Merak etmeyin hikaye sonunda  kahramanımızı da kurtarıcam ordan zaten :)  







Bahçelievler Huzurevi bahçesi / Bugün…

Bahçenin en ilerisinde, banklara sırtını dönerek  tekerlekli sandalyesinde oturan  yaşlı kadına doğru hızla ilerledi  Rojin. Yönünü bahçenin güllerle kaplı olan bölümüne döndürmüş, ardındaki insan topluluğunun varlığını umursamaz haldeydi beyaz tülbentli yaşlı teyze… 
Bahçenin içindeki bankalarda; sevimli ton ton dedeler , nineler … Kimileri sohbette , kimileri ziyaretçilerinin ellerini sıkı sıkı tutmuşlar ,dakikalar sonrasında  başlarına gelecek  terk edilişlere inat belki de…

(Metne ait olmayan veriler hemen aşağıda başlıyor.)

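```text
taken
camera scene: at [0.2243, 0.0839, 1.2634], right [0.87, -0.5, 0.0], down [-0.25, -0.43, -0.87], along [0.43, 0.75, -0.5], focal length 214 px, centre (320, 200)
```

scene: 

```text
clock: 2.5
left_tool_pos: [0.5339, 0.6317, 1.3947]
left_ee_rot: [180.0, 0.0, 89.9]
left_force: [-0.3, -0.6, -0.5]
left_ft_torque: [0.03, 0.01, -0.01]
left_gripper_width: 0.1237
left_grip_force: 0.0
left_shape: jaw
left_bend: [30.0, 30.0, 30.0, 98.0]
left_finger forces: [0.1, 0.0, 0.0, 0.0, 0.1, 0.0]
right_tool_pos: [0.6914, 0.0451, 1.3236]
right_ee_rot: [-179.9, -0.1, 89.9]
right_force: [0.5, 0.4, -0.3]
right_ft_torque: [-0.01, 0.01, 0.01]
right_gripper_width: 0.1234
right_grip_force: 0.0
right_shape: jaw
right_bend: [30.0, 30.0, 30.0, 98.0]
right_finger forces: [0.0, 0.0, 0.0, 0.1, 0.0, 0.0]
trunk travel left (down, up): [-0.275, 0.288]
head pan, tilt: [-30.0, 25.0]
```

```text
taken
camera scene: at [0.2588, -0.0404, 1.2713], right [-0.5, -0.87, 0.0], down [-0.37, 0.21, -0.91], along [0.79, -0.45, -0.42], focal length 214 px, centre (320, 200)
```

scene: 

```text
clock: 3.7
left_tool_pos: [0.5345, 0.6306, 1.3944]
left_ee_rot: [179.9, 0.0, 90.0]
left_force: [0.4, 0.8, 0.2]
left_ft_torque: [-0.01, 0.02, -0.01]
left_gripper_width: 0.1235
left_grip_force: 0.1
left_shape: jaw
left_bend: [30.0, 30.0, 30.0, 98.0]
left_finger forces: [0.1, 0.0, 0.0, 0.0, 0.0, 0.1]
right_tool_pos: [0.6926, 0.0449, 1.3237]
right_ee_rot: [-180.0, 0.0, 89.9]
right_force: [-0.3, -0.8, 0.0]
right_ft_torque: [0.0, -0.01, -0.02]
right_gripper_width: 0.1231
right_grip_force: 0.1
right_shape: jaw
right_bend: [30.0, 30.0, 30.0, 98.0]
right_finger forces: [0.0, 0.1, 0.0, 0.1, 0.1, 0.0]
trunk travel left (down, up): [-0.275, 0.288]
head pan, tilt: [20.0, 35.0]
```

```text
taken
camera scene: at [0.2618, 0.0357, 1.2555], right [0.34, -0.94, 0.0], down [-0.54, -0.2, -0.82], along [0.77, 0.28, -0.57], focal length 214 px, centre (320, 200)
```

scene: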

Yaklaştıkça adımlarını yavaşlattı Rojin… Kalbi daha hızlı çarpmaya başladı. Gerçekten, bu yaşlı kadın, O olabilir miydi ? Tekerlekli sandalyenin  tam arkasına gelip durduğunda , kalbine sakinlik vermeye çalıştı , derin bir nefes aldı … O an, hafif bir rüzgarın yüzünü okşayıp geçtiğini hissetti. Belki de içindeki küçük kız çocuğuna  cesaret vermek istiyordu Yaratan…
Rojin, tekerlekli sandalyenin yanına doğru bir adım daha attı. Hafif öne eğilip yaşlı kadının kulağına fısıldadı :

-Gelo aramiya we xira dikim?

Gözlerini  yavaşça açan Rüya Hanım , bu sesin  ruhuna  fısıltıyla gönderdiği o sıcacık hissi iliklerine kadar hissetti. Sesin sahibine baktı. Bembeyaz tenli , siyah uzun saçlarını ardında toplamış ,takım elbiseli genç bir hanım… Tanıyamadı. Bunu  bakışlarıyla da anlattı.
Rojin , gülümsedi … Devam etti :
-Bunun tercümesini size daha önce yapmıştım ama Rüya Hanım…Yoksa dersinizi çalışmadınız mı ?

Diyarbakır / 1985…

Rüya, doğunun  ücrasındaki bu  ilköğretim okuluna geleli daha birkaç ay olmuştu. Matematik öğretmeni olan eşi Kerem’le, tayin yerlerinin Diyarbakır olduğunu duyunca önce biraz duraksamışlar  ama sonra her idealist öğretmen gibi tüm enerjileriyle  buradaki miniklere eğitim verme aşkına kapılıp  eşyalarını hazırlar halde bulmuşlardı kendilerini. Rüya, henüz hayatın başında sayılırdı ve içi kıpır kıpırdı… Yıllardır süregelen, gelişimden batıdaki çocuklar kadar payını alamamış bu miniklere, tüm potansiyelini seferber etmek istiyordu bir öğretmen olarak. Batının çocuğuna göre hayata bir sıfır yenik  başlayan, bu hepsi birbirinden zeki dimağlara yol yordam göstermek , sonu belki de büyük zaferlere  ulaşan patika yolların açılışını yapmak istiyordu tüm kalbiyle. İşini severek yapan her öğretmen gibi O da, sadece öğretim değil eğitimin de en gelişmiş halini aşılamak istiyordu her bir miniğe…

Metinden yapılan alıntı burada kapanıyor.